A firearm similar to the AR-15-style semi-automatic rifles that were banned in Connecticut after the Sandy Hook school shooting has been selling briskly in the state.

Too long to be a handgun, and too short be a long gun, it isn't restricted by some of the laws that pertain to those types of firearms.

It's classified as an "Other" on the state's firearms sale and transfer form, and for those who have a permit and pass a background check, it's legal to purchase and possess, according to the Bureau of Alcohol, Tobacco and Firearms and the Connecticut State Police.

Several manufacturers are producing "Other" firearms, also called Connecticut Legal Others, in various calibers. They have a shorter barrel than the banned semi-automatic assault rifles, and are designed so that they can't be — or shouldn't be — fired from the shoulder. They don't have a shoulder stock. 

"The way these firearms are designed to be shot is with an arm brace," said Sgt. Alessandro Giannone of the state police Special Licensing and Firearms Unit. "You're supposed to hold the butt of the gun along your forearm and tie a strap along your forearm and they're meant to be fired in that fashion."

"Others" can be purchased for $500 to $1,500.

Some of the features on banned semi-automatics are allowed on Others, including flash suppressors. They have a forward vertical grip, which is another feature not allowed on longer rifles.

Ron's Guns in East Lyme has been carrying several models of the "Other" since July, and has been selling about one a week, according to employee John Drabik. Buyers say they're fun to shoot and good for home defense.

Drabik says they're also wondering, "How long are they going to be on the market before they take them away?"

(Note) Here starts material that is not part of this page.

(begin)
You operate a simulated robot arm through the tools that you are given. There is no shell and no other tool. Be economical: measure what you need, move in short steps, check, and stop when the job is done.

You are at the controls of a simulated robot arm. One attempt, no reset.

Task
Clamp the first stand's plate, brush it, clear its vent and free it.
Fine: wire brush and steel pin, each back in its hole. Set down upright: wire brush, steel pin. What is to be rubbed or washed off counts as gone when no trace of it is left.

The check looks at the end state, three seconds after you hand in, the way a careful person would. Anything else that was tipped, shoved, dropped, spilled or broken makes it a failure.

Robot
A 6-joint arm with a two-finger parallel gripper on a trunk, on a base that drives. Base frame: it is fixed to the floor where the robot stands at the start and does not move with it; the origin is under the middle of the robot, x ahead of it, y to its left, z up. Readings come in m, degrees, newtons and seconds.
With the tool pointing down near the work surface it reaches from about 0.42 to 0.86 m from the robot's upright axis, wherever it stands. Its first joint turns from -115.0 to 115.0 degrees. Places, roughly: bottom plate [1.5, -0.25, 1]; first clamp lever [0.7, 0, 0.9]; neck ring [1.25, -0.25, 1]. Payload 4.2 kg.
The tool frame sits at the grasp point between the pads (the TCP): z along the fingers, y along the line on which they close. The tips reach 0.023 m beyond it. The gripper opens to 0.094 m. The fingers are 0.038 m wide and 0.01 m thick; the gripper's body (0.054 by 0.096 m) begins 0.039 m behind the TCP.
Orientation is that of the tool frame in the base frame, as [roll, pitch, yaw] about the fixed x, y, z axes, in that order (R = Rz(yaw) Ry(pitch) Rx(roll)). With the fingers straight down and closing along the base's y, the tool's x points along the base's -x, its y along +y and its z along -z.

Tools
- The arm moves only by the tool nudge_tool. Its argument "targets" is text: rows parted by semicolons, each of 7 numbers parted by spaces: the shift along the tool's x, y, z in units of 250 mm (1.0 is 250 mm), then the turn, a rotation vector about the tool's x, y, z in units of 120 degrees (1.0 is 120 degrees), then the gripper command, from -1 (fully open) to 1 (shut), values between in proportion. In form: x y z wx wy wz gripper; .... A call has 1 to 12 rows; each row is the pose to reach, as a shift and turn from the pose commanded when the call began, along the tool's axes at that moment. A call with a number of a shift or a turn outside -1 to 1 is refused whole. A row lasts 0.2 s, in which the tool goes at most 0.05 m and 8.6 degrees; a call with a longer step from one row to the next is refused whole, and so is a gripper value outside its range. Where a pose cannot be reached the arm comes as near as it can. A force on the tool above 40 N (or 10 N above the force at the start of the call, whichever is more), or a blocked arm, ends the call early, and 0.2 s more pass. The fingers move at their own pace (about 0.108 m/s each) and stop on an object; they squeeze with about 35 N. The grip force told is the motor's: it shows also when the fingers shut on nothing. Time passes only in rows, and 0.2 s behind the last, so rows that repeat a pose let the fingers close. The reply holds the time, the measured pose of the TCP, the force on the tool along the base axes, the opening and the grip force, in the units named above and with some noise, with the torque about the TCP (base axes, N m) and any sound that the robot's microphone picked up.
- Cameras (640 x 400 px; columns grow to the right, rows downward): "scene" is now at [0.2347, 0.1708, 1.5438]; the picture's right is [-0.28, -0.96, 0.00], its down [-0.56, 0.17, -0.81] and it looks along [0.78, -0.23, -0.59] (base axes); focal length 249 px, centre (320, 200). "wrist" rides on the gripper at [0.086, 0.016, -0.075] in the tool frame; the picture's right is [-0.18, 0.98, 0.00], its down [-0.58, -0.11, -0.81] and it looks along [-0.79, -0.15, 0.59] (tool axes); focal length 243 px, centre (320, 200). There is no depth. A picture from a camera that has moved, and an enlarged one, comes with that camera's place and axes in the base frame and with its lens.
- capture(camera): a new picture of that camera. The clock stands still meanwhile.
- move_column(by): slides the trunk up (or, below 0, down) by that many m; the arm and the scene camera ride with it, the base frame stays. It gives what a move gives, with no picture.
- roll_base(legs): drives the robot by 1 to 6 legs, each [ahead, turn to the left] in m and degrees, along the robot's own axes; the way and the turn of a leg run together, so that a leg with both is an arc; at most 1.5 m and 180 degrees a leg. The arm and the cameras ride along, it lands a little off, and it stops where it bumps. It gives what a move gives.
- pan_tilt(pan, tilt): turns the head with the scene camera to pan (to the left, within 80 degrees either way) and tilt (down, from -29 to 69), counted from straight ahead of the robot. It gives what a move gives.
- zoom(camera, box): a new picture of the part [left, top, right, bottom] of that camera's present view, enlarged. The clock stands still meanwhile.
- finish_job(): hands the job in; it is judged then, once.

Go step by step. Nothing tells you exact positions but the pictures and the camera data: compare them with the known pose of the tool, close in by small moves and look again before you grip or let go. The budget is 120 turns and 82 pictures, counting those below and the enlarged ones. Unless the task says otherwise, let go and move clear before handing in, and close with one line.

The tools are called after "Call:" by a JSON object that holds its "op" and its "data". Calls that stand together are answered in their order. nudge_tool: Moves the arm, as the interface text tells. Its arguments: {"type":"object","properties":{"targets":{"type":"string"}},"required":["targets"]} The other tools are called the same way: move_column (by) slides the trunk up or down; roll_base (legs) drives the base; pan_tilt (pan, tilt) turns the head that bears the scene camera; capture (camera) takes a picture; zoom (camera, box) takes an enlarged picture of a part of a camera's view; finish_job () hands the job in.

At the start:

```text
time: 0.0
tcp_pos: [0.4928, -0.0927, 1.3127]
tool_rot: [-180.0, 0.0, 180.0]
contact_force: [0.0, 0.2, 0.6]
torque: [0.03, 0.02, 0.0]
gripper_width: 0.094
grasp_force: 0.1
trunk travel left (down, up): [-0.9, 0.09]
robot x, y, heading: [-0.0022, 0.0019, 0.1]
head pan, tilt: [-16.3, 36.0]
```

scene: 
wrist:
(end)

One of the state's largest gun retailers, Hoffman's ("Guns for the Good Guys") in Newington, advertises itself as Connecticut's exclusive distributor for "Others" made by Stag Arms. Stag, based in New Britain, announced Nov. 18 that it is moving to Cheyenne, Wyo., which it said is more supportive of the Second Amendment and "incredibly hospitable" to business.

A representative of Stag Arms did not return a phone message left this past week, and other gun enthusiasts hesitated to talk about the "Other" firearms for fear that lawmakers would immediately seek to ban them.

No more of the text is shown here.